▶ **What you need to do**: Print the whole listing exactly.

▶ **Supplied information**:
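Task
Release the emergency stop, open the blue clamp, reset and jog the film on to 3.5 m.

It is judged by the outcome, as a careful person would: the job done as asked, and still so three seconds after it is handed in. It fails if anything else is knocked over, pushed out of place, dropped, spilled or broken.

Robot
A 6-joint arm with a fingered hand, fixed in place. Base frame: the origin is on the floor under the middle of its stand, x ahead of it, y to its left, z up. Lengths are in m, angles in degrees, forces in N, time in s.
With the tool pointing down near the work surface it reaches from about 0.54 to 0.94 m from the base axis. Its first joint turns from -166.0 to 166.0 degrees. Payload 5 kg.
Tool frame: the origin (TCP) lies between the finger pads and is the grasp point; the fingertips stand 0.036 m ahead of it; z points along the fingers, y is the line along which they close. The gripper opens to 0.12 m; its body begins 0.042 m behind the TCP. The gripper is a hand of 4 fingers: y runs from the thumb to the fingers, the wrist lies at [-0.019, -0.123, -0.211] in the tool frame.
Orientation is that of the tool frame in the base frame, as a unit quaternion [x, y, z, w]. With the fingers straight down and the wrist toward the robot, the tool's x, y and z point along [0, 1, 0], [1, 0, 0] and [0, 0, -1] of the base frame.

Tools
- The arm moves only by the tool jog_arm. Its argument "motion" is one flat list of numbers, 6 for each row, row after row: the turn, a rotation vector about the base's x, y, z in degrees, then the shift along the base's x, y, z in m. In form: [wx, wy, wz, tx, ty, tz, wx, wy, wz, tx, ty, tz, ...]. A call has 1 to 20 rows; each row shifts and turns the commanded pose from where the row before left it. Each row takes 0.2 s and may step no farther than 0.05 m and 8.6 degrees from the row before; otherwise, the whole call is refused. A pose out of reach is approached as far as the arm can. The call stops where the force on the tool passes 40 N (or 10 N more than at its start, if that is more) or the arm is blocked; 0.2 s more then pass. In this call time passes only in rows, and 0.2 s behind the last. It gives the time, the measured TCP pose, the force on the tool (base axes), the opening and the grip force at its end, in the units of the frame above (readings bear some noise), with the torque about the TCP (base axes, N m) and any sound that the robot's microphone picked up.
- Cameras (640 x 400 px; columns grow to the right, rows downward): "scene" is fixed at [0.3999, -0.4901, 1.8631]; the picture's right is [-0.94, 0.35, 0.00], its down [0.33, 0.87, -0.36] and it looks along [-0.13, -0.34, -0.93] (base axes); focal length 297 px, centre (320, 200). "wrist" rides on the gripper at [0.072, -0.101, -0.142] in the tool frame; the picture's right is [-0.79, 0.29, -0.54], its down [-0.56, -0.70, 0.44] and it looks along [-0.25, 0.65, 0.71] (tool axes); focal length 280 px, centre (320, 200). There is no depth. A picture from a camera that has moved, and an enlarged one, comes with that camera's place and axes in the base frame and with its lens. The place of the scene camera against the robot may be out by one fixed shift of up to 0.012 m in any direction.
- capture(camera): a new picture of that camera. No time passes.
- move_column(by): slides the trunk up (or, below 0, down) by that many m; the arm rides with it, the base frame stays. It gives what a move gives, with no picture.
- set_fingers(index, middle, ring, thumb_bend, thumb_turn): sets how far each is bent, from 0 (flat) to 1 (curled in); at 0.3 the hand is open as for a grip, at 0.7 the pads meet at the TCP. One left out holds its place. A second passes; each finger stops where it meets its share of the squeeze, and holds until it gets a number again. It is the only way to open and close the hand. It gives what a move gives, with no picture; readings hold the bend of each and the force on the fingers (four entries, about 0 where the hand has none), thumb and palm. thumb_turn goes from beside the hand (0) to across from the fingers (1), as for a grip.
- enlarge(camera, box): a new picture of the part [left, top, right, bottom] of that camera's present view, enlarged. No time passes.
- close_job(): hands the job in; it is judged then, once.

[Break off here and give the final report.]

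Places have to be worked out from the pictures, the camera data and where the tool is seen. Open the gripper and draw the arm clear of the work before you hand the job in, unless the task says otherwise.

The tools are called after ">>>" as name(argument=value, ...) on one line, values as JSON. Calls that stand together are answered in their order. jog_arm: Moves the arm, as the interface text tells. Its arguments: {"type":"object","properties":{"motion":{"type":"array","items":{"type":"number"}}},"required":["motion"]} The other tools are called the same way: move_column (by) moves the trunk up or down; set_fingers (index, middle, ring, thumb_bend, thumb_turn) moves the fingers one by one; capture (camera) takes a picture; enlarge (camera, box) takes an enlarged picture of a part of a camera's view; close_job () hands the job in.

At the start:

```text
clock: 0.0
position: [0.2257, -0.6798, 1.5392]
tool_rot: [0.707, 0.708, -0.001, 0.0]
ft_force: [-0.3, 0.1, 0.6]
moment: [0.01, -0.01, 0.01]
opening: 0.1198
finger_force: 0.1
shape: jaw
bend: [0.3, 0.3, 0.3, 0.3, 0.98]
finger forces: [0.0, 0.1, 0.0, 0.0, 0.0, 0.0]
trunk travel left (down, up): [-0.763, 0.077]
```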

▶ **Exercise solution**:
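Task
Release the emergency stop, open the blue clamp, reset and jog the film on to 3.5 m.

It is judged by the outcome, as a careful person would: the job done as asked, and still so three seconds after it is handed in. It fails if anything else is knocked over, pushed out of place, dropped, spilled or broken.

Robot
A 6-joint arm with a fingered hand, fixed in place. Base frame: the origin is on the floor under the middle of its stand, x ahead of it, y to its left, z up. Lengths are in m, angles in degrees, forces in N, time in s.
With the tool pointing down near the work surface it reaches from about 0.54 to 0.94 m from the base axis. Its first joint turns from -166.0 to 166.0 degrees. Payload 5 kg.
Tool frame: the origin (TCP) lies between the finger pads and is the grasp point; the fingertips stand 0.036 m ahead of it; z points along the fingers, y is the line along which they close. The gripper opens to 0.12 m; its body begins 0.042 m behind the TCP. The gripper is a hand of 4 fingers: y runs from the thumb to the fingers, the wrist lies at [-0.019, -0.123, -0.211] in the tool frame.
Orientation is that of the tool frame in the base frame, as a unit quaternion [x, y, z, w]. With the fingers straight down and the wrist toward the robot, the tool's x, y and z point along [0, 1, 0], [1, 0, 0] and [0, 0, -1] of the base frame.

Tools
- The arm moves only by the tool jog_arm. Its argument "motion" is one flat list of numbers, 6 for each row, row after row: the turn, a rotation vector about the base's x, y, z in degrees, then the shift along the base's x, y, z in m. In form: [wx, wy, wz, tx, ty, tz, wx, wy, wz, tx, ty, tz, ...]. A call has 1 to 20 rows; each row shifts and turns the commanded pose from where the row before left it. Each row takes 0.2 s and may step no farther than 0.05 m and 8.6 degrees from the row before; otherwise, the whole call is refused. A pose out of reach is approached as far as the arm can. The call stops where the force on the tool passes 40 N (or 10 N more than at its start, if that is more) or the arm is blocked; 0.2 s more then pass. In this call time passes only in rows, and 0.2 s behind the last. It gives the time, the measured TCP pose, the force on the tool (base axes), the opening and the grip force at its end, in the units of the frame above (readings bear some noise), with the torque about the TCP (base axes, N m) and any sound that the robot's microphone picked up.
- Cameras (640 x 400 px; columns grow to the right, rows downward): "scene" is fixed at [0.3999, -0.4901, 1.8631]; the picture's right is [-0.94, 0.35, 0.00], its down [0.33, 0.87, -0.36] and it looks along [-0.13, -0.34, -0.93] (base axes); focal length 297 px, centre (320, 200). "wrist" rides on the gripper at [0.072, -0.101, -0.142] in the tool frame; the picture's right is [-0.79, 0.29, -0.54], its down [-0.56, -0.70, 0.44] and it looks along [-0.25, 0.65, 0.71] (tool axes); focal length 280 px, centre (320, 200). There is no depth. A picture from a camera that has moved, and an enlarged one, comes with that camera's place and axes in the base frame and with its lens. The place of the scene camera against the robot may be out by one fixed shift of up to 0.012 m in any direction.
- capture(camera): a new picture of that camera. No time passes.
- move_column(by): slides the trunk up (or, below 0, down) by that many m; the arm rides with it, the base frame stays. It gives what a move gives, with no picture.
- set_fingers(index, middle, ring, thumb_bend, thumb_turn): sets how far each is bent, from 0 (flat) to 1 (curled in); at 0.3 the hand is open as for a grip, at 0.7 the pads meet at the TCP. One left out holds its place. A second passes; each finger stops where it meets its share of the squeeze, and holds until it gets a number again. It is the only way to open and close the hand. It gives what a move gives, with no picture; readings hold the bend of each and the force on the fingers (four entries, about 0 where the hand has none), thumb and palm. thumb_turn goes from beside the hand (0) to across from the fingers (1), as for a grip.
- enlarge(camera, box): a new picture of the part [left, top, right, bottom] of that camera's present view, enlarged. No time passes.
- close_job(): hands the job in; it is judged then, once.

[Break off here and give the final report.]

Places have to be worked out from the pictures, the camera data and where the tool is seen. Open the gripper and draw the arm clear of the work before you hand the job in, unless the task says otherwise.

The tools are called after ">>>" as name(argument=value, ...) on one line, values as JSON. Calls that stand together are answered in their order. jog_arm: Moves the arm, as the interface text tells. Its arguments: {"type":"object","properties":{"motion":{"type":"array","items":{"type":"number"}}},"required":["motion"]} The other tools are called the same way: move_column (by) moves the trunk up or down; set_fingers (index, middle, ring, thumb_bend, thumb_turn) moves the fingers one by one; capture (camera) takes a picture; enlarge (camera, box) takes an enlarged picture of a part of a camera's view; close_job () hands the job in.

At the start:

```text
clock: 0.0
position: [0.2257, -0.6798, 1.5392]
tool_rot: [0.707, 0.708, -0.001, 0.0]
ft_force: [-0.3, 0.1, 0.6]
moment: [0.01, -0.01, 0.01]
opening: 0.1198
finger_force: 0.1
shape: jaw
bend: [0.3, 0.3, 0.3, 0.3, 0.98]
finger forces: [0.0, 0.1, 0.0, 0.0, 0.0, 0.0]
trunk travel left (down, up): [-0.763, 0.077]
```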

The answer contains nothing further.